The Tech has Finally Caught up with Us says Lastminute.com VP

LastminuteUnlike some of its contemporaries founded during the first internet boom, Lastminute.com, it appears, has worked out how to adapt to the ever-changing, and competitive, digital business landscape.

VP product and technology John Crosby attributes this to being skilled at understanding its customers, as well as taking new products to market as quickly as possible. “The ability to create sustainable competitive advantage is hard,” Crosby told an audience at the Retail Business Technology Expo yesterday. “Everything can be copied.”

He explained how Lastminute.com has whole-heartedly adopted the lean startup model, advocated perhaps most notably by startup man Eric Ries, where teams are autonomous and and outcome, rather than task, focused. “We focus on experimentation as opposed to elaborate planning, feedback as opposed to intuition and interative as opposed  to upfront design,” he says.

Competitive edge

The market is certainly a competitive one, with Lastminute.com not only challenging giant global platforms like Booking.com, which Crosby says has a $1.5bn Google Ad Words budget, to niche providers like Trivago, now majority-owned by Expedia, and even the hotels and airlines themselves.

As an exec whose role straddles both the underlying tech and the products themselves, Crosby has organised the teams at Lastminute.com around products rather than projects. Whether that’s something like flights or hotels, each team has everyone from product, marketing and trading people, which means they are all capable of end-to-end delivery. No more booking the designers in here.

Teams are tasked with bringing at least three customers into the office every week. “Our customers know better than us what they’re after,” Crosby says. “But theyre also encouraged to get out of the building. We got some customer feedback recently that made us make the buttons on our app bigger – all for the cost of a £3 coffee.”

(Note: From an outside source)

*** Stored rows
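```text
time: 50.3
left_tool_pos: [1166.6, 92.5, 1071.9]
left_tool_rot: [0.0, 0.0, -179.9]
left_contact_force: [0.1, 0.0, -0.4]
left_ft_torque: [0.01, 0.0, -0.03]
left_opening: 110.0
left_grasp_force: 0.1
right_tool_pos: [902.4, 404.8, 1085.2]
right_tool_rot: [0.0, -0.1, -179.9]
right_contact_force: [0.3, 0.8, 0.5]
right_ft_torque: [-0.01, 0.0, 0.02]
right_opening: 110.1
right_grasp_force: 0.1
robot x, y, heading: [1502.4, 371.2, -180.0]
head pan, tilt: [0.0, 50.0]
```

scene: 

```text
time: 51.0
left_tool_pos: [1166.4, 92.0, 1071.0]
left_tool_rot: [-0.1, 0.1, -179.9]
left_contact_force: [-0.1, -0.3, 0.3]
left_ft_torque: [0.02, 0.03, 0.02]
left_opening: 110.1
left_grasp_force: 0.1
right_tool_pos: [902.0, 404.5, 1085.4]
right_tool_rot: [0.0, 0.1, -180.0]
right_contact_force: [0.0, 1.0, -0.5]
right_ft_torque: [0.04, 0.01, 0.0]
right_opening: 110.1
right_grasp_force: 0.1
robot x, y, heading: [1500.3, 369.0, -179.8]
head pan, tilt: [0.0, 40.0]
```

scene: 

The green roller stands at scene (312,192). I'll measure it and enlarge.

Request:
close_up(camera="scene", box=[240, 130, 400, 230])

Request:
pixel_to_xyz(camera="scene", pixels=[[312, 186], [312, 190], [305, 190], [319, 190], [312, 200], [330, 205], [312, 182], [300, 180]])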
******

From wearing lab coats to just asking

In the past, and like a lot of firms that are struggling with legacy infrastructure, Crosby says has has been part of teams that would spend six months building a product and then rush to get user feedback with just three weeks to go. That would even involve one-way mirrors and white lab coats. “If they didn’t like it, wed find every reason to say why they were the wrong person for the product. Its too late to test once youve built it.”

Lastminute.com has even taken the entire team out and put them in the native customer environment – a hotel – to speak directly with holiday-goers. Over the course of four days, the team whittled 300 ideas down to seven new products and their developers and designers were even able to iterate the product in real-time. “This is the kind of thing that in the past would have taken you months, if not years, to achieve.”

As well as speaking to customers, Crosby emphasises the need to have a rigorous understanding of the data. His team was tasked with trying to understand why average spend and conversion tailed off after 4pm. They realised people booking last-minute on the same day were never going to pay a fortune. So they changed the metric for displaying hotels at that time and coversion increased four fold.

Mobile = truly last-minute

And as the brand has moved onto mobile, the Lastminute.com name has certainly become even more of an accurate description of its use case. “Were a brand that’s absolutely made for mobile,” Crosby told me. “Just looking at the core business problems, whether youre a business traveller of a couple going to the theatre, it all perfectly fits the social, mobile and local world of the last five years.”

“The rapid explosion in mobile usage, whether thats smartphone or tablet, is very interesting because the user base also changes dramatically as well. The reality is – mobile is even more last-minute – in London we now see bookings literally being made at five minutes to midnight. The single biggest booking pattern is for same-day stays.”

“Its a trend we’re very happy about – the technology has finally caught up with the Lastminute.com proposition.”

Lastminute.com was founded by Martha Lane Fox, now Baroness Lane-Fox of Shoreditch and an activist on digital literacy. The company is now part of Sabre Corporation, also owners of Travelocity, which recently filed an S1 IPO filing with the US Securities and Exchange Commission.